[start]

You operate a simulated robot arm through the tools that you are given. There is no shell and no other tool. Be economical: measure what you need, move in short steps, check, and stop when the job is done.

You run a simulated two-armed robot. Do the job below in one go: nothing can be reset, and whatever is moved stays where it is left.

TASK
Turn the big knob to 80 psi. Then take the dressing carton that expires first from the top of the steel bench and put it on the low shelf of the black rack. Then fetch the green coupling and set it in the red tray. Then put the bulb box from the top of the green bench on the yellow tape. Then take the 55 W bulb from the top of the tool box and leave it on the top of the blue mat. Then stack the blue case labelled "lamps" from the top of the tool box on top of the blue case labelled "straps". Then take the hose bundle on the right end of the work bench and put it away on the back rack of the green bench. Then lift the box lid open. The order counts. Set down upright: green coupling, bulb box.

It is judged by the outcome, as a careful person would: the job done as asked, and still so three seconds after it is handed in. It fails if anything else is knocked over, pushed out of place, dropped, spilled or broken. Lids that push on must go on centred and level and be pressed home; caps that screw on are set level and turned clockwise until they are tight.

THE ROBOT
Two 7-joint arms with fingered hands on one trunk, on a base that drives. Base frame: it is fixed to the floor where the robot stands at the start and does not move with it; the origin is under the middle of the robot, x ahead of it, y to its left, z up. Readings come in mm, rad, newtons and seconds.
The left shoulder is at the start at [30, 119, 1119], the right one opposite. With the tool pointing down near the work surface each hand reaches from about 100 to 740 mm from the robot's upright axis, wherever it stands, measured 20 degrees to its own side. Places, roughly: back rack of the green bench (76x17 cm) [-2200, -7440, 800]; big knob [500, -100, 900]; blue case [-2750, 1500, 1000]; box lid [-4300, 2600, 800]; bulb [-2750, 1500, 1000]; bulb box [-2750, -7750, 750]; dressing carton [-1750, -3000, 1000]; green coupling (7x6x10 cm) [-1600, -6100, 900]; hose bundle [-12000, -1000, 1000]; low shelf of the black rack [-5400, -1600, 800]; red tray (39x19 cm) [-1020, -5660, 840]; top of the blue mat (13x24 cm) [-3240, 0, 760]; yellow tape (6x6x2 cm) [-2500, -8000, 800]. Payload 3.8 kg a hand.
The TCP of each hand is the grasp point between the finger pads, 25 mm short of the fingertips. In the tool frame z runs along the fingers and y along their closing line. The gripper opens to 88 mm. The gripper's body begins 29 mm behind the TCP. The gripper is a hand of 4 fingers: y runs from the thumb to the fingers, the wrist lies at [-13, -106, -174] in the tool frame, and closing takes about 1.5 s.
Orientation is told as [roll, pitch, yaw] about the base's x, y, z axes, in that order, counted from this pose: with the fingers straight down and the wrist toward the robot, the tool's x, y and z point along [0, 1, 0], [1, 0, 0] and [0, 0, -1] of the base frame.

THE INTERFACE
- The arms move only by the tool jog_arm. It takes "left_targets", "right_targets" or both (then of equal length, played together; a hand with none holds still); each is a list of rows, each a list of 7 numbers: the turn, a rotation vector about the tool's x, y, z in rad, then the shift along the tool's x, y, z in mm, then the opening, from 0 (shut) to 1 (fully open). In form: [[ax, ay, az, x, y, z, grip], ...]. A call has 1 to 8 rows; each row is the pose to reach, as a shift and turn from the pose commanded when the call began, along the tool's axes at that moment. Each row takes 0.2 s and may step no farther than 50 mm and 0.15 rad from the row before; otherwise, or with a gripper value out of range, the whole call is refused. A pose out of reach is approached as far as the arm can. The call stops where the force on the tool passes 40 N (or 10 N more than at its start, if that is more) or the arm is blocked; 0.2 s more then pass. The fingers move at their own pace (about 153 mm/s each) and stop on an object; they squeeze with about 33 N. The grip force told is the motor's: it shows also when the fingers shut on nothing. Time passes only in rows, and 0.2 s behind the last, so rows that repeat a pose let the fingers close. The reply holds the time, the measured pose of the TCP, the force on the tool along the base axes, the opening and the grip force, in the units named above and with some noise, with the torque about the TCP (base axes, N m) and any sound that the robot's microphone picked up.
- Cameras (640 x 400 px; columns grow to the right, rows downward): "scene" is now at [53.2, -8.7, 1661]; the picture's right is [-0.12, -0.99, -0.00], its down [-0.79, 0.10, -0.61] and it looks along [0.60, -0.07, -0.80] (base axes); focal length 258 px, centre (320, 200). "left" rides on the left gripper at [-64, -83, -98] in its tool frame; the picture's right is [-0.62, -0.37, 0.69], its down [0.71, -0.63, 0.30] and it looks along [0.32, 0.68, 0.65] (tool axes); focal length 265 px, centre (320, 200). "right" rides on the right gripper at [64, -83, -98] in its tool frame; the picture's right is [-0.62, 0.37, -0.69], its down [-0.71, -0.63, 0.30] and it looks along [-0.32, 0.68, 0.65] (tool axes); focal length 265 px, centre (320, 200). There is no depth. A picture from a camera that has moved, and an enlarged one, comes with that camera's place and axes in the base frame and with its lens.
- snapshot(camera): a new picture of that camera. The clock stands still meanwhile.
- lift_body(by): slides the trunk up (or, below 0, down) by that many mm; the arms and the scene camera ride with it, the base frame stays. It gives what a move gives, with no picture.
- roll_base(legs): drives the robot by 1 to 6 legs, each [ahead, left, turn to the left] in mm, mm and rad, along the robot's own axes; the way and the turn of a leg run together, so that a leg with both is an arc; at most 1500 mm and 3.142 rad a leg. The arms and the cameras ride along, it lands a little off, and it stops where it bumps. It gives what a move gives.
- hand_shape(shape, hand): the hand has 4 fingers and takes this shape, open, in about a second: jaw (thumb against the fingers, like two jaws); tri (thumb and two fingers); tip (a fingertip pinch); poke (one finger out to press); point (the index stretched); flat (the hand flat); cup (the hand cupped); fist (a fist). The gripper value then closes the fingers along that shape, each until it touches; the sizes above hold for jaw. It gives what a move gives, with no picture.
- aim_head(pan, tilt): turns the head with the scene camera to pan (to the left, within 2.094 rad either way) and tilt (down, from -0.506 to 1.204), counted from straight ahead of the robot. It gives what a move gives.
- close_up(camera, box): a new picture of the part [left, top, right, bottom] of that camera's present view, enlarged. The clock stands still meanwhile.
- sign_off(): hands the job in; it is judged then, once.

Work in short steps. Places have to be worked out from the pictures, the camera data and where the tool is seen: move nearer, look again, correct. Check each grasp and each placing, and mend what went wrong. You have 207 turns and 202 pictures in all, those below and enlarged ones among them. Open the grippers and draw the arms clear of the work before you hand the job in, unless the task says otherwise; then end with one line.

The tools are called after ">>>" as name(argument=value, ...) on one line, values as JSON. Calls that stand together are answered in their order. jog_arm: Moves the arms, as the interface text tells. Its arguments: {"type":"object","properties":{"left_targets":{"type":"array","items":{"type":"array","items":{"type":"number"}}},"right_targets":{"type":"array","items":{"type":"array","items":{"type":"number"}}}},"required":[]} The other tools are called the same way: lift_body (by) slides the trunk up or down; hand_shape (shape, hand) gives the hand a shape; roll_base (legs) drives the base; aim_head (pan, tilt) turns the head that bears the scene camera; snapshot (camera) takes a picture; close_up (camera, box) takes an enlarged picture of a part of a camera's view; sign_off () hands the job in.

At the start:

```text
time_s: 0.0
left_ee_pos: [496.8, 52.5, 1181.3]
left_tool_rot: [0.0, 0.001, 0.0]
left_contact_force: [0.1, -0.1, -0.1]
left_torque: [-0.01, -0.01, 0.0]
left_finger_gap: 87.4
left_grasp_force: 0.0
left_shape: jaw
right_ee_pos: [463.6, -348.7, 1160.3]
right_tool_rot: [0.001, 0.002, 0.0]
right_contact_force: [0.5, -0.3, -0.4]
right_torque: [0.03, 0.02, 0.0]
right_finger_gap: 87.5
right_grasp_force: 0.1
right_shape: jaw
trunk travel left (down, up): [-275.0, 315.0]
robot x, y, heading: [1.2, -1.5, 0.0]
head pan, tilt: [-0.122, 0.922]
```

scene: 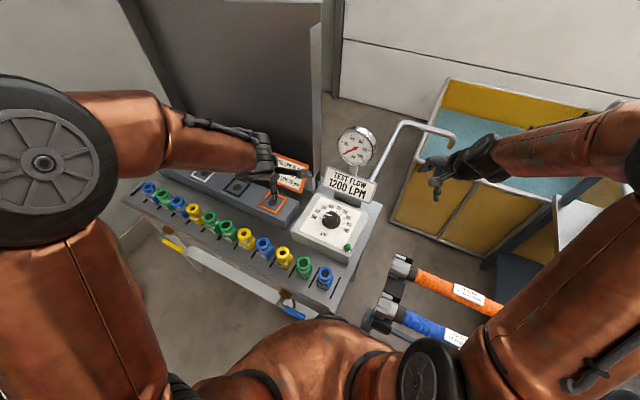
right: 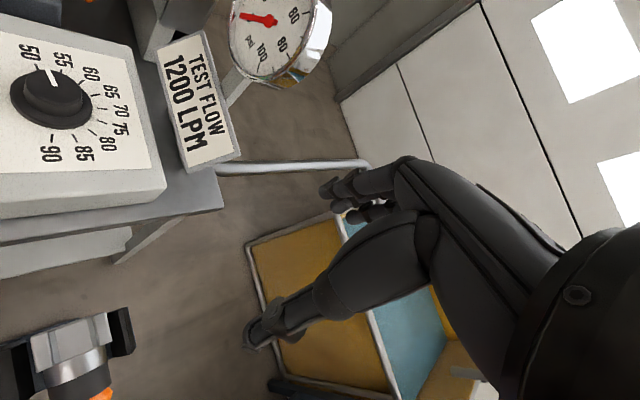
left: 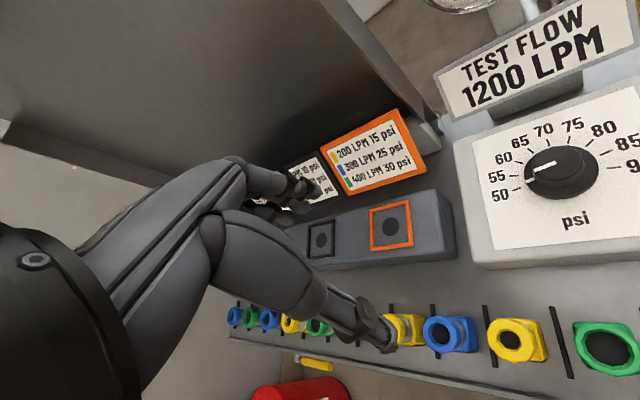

[end]

▶ [STATED TASK]:
Output nothing but the lines from the line with "- sign_off(): hands" through the last line of the material above, please, word for word and without the pictures. The answer is a JSON array that holds each line as a string and skips blank lines.

▶ [OUTPUT BELOW]:
[
  "- sign_off(): hands the job in; it is judged then, once.",
  "Work in short steps. Places have to be worked out from the pictures, the camera data and where the tool is seen: move nearer, look again, correct. Check each grasp and each placing, and mend what went wrong. You have 207 turns and 202 pictures in all, those below and enlarged ones among them. Open the grippers and draw the arms clear of the work before you hand the job in, unless the task says otherwise; then end with one line.",
  "The tools are called after \">>>\" as name(argument=value, ...) on one line, values as JSON. Calls that stand together are answered in their order. jog_arm: Moves the arms, as the interface text tells. Its arguments: {\"type\":\"object\",\"properties\":{\"left_targets\":{\"type\":\"array\",\"items\":{\"type\":\"array\",\"items\":{\"type\":\"number\"}}},\"right_targets\":{\"type\":\"array\",\"items\":{\"type\":\"array\",\"items\":{\"type\":\"number\"}}}},\"required\":[]} The other tools are called the same way: lift_body (by) slides the trunk up or down; hand_shape (shape, hand) gives the hand a shape; roll_base (legs) drives the base; aim_head (pan, tilt) turns the head that bears the scene camera; snapshot (camera) takes a picture; close_up (camera, box) takes an enlarged picture of a part of a camera's view; sign_off () hands the job in.",
  "At the start:",
  "```text",
  "time_s: 0.0",
  "left_ee_pos: [496.8, 52.5, 1181.3]",
  "left_tool_rot: [0.0, 0.001, 0.0]",
  "left_contact_force: [0.1, -0.1, -0.1]",
  "left_torque: [-0.01, -0.01, 0.0]",
  "left_finger_gap: 87.4",
  "left_grasp_force: 0.0",
  "left_shape: jaw",
  "right_ee_pos: [463.6, -348.7, 1160.3]",
  "right_tool_rot: [0.001, 0.002, 0.0]",
  "right_contact_force: [0.5, -0.3, -0.4]",
  "right_torque: [0.03, 0.02, 0.0]",
  "right_finger_gap: 87.5",
  "right_grasp_force: 0.1",
  "right_shape: jaw",
  "trunk travel left (down, up): [-275.0, 315.0]",
  "robot x, y, heading: [1.2, -1.5, 0.0]",
  "head pan, tilt: [-0.122, 0.922]",
  "```",
  "scene: ",
  "right: ",
  "left: "
]